Everyone knows Google…even the audience!

12 April 2021

The Internet as we know it is 30 years old this year. Although it wasn’t publicly available outside of research institutions until 1991, it didn’t mean computer users weren’t communicating. According to geek site Cloudflare, in the era before the Internet, the general method of communication between computers was with a modem. Each computer has unique info and then created a ‘path’ from one machine to the other. Fine for point-to-point connection. But what happens if we all want to share information at the same time? Well, that’s where Professor Tim Berners-Lee came in. The British born inventor of the world wide web created the URL – all the http stuff – in 1992.


In the early days of the Internet, comms professionals felt the need to suggest to their charges that unless they detailed the entire website address, the audience wouldn’t have a clue where to go to find out more. Slowly over the years, the URLs became more and more cumbersome until you ended up with the ludicrous spectacle of acres of airtime being taken up with the ‘colon, forward slash…’ nonsense in the intro. But what no one had worked out was that the audience – in sync with the broadcasters, comms professionals and spokespeople – had also been working on their Internet knowledge. It seemed unimaginable to go on the air without having an army of URLs tucked up your sleeve to be spewed out in evermore complex nerdy fashion. It reached its peak about 2005 and since then – thank goodness – sense has prevailed.

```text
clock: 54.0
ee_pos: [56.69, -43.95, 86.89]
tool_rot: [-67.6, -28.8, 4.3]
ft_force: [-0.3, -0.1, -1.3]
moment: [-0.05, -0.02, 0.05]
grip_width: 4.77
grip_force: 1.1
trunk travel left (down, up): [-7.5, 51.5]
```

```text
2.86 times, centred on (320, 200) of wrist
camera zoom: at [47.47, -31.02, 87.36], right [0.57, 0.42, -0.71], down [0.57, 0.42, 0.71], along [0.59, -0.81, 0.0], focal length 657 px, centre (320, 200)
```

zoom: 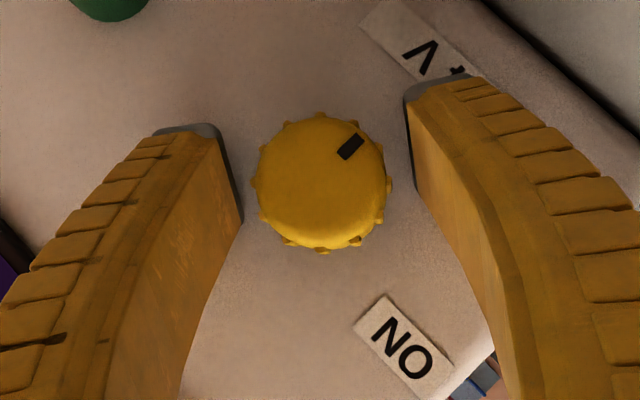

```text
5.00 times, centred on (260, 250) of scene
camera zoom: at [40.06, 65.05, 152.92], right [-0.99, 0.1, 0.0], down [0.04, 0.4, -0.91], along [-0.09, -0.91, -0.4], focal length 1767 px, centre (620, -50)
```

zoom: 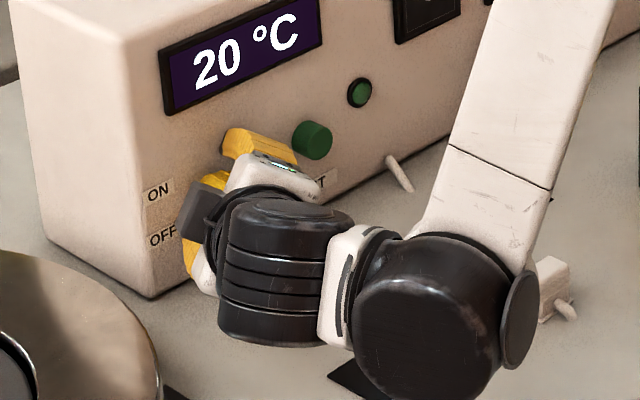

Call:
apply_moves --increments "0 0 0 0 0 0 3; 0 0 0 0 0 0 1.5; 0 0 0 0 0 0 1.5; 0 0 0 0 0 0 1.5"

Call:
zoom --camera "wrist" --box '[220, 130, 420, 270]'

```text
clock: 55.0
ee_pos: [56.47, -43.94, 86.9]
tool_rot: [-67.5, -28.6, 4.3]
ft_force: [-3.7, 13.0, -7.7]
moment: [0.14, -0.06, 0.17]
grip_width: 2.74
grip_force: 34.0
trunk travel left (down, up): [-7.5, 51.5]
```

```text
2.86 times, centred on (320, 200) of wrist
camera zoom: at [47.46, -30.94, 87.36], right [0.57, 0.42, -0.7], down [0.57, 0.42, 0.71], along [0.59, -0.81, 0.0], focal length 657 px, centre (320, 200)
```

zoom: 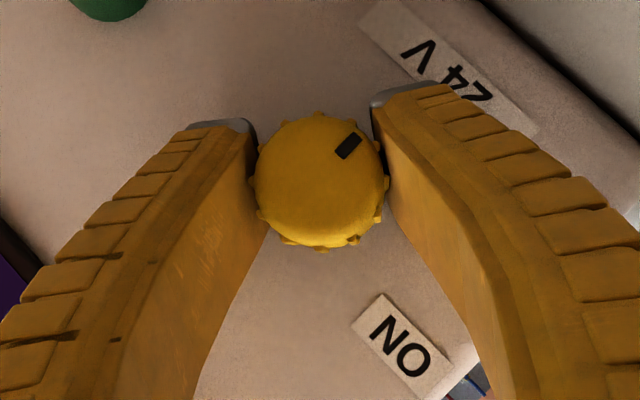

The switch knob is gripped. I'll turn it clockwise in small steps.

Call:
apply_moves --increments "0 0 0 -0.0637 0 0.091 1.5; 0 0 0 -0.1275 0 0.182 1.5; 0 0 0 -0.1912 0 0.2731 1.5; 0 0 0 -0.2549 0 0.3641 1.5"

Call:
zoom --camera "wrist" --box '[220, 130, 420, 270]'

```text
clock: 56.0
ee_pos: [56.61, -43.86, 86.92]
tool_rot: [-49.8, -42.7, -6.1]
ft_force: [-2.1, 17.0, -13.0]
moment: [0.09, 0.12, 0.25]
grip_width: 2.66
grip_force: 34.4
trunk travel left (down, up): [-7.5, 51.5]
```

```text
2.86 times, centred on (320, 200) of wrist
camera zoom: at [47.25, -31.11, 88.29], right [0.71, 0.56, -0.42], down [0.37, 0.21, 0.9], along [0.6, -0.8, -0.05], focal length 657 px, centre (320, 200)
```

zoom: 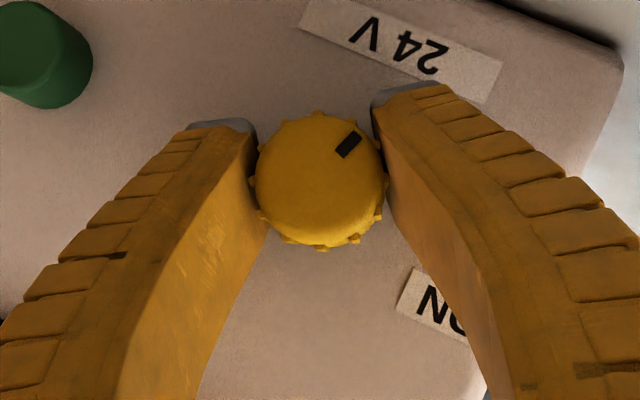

So, for any comms or PR professionals planning media campaigns, be comfortable with the simplicity of the phrasing around the gratuitous website plug. By just saying ‘search…’ followed by whatever it is, the audience can probably find you. There is absolutely no need, requirement or aesthetic reason why a long, contrived website address peppered with slashes and sub-domains need ever find its way into your planning for a media interview. The more insidious sub plot to this tale is that an interviewee who appears to struggle with – in its broadcast form – ‘modern technology’ can appear out of touch or irrelevant to the consumer. Technology keeps moving forward, fashion changes, progress is inevitable. Your grasp of the simplest form of ‘label’ for your firm or organisation needs to sound natural, uninhibited, comfortable.

Don’t’ signal to the audience it’s all a mystery to you. Embrace it. Believe in it. Keep those URLs off air!